Written by Sheila Page, Dirk Willem te Velde

Foreign Direct Investment (FDI) from developing countries has risen sharply over the past two decades. This has been noted by several authors since the early 1980s (Lall, 1983; Kumar, 1995; Page 1998; Aykut and Ratha, 2003, and UNCTAD, 2004). Most FDI has been by Asian firms establishing footholds in other Asian countries but there has also been investment in developed countries such as the EU. Total investment by developing countries began to rise from about 1% of total foreign investment flows in the late 1970s to 4% in the mid 1980s and 6% by 1990, and after a peak in the 1990s before the Asian crisis, has remained around 6-7% of the total.
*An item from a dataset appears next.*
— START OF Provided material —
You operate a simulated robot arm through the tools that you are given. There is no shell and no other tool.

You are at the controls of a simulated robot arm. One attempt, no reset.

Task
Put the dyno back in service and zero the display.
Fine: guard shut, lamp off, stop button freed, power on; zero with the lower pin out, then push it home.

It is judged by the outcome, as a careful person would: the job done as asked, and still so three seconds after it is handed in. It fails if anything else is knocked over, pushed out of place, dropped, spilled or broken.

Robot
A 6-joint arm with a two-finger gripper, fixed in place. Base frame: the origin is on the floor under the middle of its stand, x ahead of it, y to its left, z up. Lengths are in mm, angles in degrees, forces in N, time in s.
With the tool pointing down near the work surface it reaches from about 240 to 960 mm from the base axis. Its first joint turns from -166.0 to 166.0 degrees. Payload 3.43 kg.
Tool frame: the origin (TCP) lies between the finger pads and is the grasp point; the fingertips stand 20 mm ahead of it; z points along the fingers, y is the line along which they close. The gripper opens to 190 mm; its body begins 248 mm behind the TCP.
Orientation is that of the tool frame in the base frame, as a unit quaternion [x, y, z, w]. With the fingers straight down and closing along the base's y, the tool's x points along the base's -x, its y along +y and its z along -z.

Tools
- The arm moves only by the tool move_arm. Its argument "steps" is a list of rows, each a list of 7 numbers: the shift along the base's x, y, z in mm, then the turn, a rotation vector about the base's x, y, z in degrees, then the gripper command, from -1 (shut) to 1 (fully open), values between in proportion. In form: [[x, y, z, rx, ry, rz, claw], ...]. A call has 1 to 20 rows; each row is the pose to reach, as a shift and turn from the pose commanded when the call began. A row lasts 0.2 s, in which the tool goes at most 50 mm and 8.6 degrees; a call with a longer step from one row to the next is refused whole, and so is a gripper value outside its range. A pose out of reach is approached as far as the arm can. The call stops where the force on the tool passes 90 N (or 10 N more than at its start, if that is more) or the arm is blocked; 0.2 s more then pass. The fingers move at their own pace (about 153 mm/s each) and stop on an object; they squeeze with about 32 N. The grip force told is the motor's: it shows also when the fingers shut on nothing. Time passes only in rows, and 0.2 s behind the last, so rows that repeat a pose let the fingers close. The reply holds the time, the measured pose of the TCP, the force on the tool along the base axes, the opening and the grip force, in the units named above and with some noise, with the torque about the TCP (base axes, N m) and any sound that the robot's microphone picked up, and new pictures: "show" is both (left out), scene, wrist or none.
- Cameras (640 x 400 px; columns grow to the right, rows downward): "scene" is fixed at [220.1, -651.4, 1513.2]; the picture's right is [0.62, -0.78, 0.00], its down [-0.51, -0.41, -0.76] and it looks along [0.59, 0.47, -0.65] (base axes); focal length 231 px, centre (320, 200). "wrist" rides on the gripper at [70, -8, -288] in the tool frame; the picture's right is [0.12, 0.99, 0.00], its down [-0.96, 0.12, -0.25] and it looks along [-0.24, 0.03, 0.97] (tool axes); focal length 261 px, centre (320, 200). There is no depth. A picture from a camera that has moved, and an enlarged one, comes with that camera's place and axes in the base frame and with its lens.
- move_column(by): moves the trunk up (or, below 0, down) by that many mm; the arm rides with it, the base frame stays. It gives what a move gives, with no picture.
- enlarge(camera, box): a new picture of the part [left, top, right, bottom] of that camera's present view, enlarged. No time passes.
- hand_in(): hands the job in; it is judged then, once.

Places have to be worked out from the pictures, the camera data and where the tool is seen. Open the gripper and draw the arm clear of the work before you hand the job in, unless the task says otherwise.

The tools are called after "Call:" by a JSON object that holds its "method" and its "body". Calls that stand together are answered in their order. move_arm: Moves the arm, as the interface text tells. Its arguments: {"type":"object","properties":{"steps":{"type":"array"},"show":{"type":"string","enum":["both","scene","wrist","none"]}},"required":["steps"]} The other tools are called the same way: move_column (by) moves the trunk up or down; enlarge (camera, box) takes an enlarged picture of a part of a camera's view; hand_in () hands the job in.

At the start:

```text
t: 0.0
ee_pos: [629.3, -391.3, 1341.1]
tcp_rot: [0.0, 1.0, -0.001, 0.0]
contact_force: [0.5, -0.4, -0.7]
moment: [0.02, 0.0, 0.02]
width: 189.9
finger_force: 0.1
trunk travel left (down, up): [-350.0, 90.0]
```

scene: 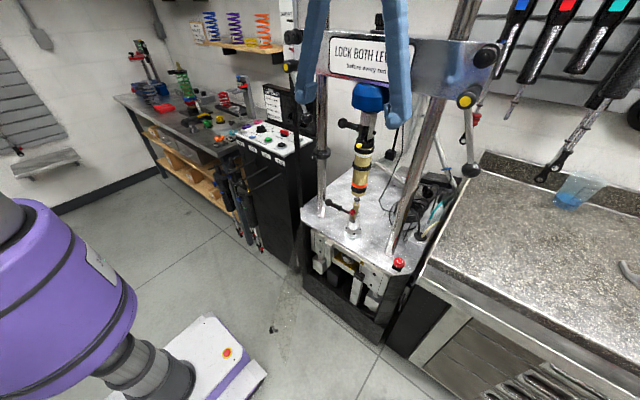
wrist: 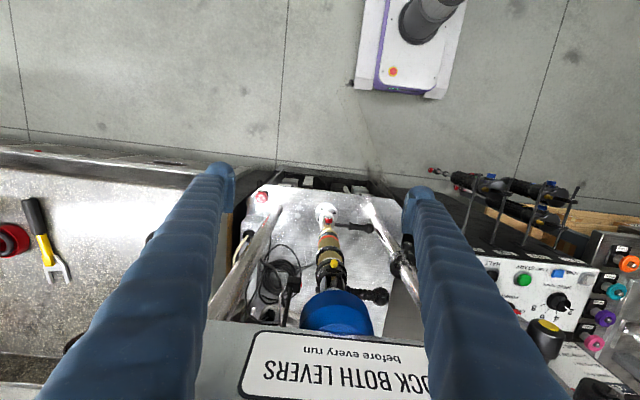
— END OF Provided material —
The rise coincided with the reduction in the large differential between developing and developed country growth found in the 1970s and with a reduction, in some cases a reversal, of relative protection in developed and developing countries (revival of protection in the developed countries; liberalisation in the developing). It also coincided with some reduction in the growth of outflows to developing countries, suggesting that the same influences were affecting flows in both directions. South-South flows are estimated (as a residual, and noting challenges regarding data and methodology) to have risen from 5% in 1994 to 30% in 2000 of the total FDI inflows to developing countries, see Aykut and Ratha (2003).